N,P-codoped carbon shells grafted on nickel nanoparticles as an efficient catalyst for hydrogen generation

Abstract

A dual heteroatom (N,P)-doped carbon nanostructure grafted on nickel nanoparticles synergistically enhances the catalytic effect for H₂O adsorption during the hydrogen evolution reaction (HER). We developed a one-step pyrolysis route to synthesize N,P-codoped carbon grafted on Ni nanoparticles as an efficient electrocatalyst for H₂ generation. The atomic size mismatch of N and P with C disrupts the sp² carbon lattice, introducing defects.

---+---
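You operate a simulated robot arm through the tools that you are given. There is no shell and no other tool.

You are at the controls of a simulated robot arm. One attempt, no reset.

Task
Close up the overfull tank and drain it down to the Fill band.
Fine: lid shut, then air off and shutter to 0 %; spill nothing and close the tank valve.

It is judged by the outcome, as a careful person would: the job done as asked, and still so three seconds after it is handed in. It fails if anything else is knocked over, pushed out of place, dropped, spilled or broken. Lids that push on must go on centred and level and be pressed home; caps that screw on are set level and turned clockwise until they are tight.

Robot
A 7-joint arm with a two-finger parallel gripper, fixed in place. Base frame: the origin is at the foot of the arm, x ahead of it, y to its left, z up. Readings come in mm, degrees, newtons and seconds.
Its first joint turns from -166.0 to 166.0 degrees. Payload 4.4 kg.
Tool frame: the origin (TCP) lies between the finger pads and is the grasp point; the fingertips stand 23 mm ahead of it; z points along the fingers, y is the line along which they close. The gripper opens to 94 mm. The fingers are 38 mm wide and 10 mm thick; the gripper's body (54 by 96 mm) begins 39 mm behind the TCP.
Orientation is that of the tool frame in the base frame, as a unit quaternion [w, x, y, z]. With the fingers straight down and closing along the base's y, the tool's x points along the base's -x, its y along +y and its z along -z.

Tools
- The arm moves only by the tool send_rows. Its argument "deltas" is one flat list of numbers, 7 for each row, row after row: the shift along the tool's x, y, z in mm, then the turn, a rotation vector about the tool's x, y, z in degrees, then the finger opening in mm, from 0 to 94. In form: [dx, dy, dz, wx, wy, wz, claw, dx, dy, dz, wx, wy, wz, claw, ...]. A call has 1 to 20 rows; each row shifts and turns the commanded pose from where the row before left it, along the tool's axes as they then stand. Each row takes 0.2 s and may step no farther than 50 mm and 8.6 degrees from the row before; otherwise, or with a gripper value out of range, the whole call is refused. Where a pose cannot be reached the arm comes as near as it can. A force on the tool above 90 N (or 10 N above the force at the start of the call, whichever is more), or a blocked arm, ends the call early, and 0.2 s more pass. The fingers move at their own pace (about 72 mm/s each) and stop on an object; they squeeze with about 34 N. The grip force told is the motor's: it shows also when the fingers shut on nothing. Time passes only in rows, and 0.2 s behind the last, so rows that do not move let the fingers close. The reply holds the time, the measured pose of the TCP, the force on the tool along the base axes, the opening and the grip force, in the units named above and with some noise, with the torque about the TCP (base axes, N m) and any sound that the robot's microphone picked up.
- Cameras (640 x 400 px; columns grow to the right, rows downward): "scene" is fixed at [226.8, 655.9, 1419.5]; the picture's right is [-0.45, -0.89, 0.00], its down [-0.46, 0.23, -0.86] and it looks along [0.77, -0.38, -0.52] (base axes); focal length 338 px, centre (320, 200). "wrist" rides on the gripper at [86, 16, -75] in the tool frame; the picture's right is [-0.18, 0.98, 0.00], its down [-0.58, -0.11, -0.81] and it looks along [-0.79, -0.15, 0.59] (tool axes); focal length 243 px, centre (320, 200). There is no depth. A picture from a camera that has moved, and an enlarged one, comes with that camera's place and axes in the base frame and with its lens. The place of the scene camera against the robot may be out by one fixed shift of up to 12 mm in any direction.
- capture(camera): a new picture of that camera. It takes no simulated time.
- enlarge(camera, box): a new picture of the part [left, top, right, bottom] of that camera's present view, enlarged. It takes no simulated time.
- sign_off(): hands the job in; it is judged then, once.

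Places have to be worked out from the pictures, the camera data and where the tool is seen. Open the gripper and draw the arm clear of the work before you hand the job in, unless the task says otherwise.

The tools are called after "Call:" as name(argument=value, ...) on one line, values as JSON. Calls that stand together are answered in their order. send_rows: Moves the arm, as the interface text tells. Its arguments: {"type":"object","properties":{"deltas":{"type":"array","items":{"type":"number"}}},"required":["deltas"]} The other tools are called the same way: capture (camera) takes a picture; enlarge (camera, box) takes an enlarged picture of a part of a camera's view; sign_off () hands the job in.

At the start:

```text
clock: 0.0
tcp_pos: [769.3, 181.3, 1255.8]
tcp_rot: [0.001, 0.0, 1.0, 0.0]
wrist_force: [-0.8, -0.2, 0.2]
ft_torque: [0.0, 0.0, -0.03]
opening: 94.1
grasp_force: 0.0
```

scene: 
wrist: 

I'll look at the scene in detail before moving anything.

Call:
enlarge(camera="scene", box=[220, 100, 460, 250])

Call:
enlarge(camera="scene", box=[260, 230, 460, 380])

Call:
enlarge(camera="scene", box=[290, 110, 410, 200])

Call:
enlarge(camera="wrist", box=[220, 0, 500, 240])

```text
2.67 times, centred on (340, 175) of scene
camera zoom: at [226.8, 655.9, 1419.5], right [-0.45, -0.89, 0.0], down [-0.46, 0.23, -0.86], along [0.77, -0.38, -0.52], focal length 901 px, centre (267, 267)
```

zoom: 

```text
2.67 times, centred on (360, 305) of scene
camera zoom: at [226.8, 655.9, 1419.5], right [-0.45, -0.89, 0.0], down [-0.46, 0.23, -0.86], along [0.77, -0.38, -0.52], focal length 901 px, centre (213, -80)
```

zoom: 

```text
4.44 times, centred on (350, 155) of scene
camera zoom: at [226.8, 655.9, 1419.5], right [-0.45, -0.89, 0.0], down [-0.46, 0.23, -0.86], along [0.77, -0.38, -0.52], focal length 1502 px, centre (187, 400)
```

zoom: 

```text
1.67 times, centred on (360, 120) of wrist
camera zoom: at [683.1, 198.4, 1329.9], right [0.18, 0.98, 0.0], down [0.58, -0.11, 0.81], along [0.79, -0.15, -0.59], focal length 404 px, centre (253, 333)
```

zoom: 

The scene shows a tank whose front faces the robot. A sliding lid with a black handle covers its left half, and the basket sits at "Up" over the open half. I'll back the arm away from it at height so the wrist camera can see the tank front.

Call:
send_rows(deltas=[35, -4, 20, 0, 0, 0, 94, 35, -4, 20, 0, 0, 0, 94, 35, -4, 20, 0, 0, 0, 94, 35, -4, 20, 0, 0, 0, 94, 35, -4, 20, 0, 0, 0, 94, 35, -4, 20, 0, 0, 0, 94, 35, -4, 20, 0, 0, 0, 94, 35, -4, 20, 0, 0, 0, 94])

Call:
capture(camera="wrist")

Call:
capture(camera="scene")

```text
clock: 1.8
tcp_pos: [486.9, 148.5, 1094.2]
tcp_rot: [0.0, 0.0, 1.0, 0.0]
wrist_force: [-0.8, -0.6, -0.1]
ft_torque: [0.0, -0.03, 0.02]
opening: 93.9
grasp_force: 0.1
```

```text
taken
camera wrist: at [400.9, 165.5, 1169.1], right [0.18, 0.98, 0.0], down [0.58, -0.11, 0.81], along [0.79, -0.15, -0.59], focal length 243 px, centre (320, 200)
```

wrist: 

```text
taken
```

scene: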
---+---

Furthermore, defect coalescence generates pores and abundant active sites, enabling excellent HER performance with an overpotential of only 41 mV at 10 mA cm⁻² in 1 M KOH. We developed a custom setup to quantify the generated H₂ as a function of applied potential using chronoamperometric measurements. The H₂ generation rate increased with applied negative potential, reaching 3.60 mL mg⁻¹ min⁻¹ at −200 mV. The dynamics of ions for a highly efficient catalyst were further investigated using electrochemical impedance spectroscopy (EIS) at the same applied potential. The interconnected pores in the nanostructure facilitated the electroactive species to access internal active sites, consequently lowering the magnitude of impedance (|Z|_imp). As the applied negative potential increased, a sharp decrease in |Z|_imp indicated an improved HER kinetics, leading to faster reaction rates and enhanced performance.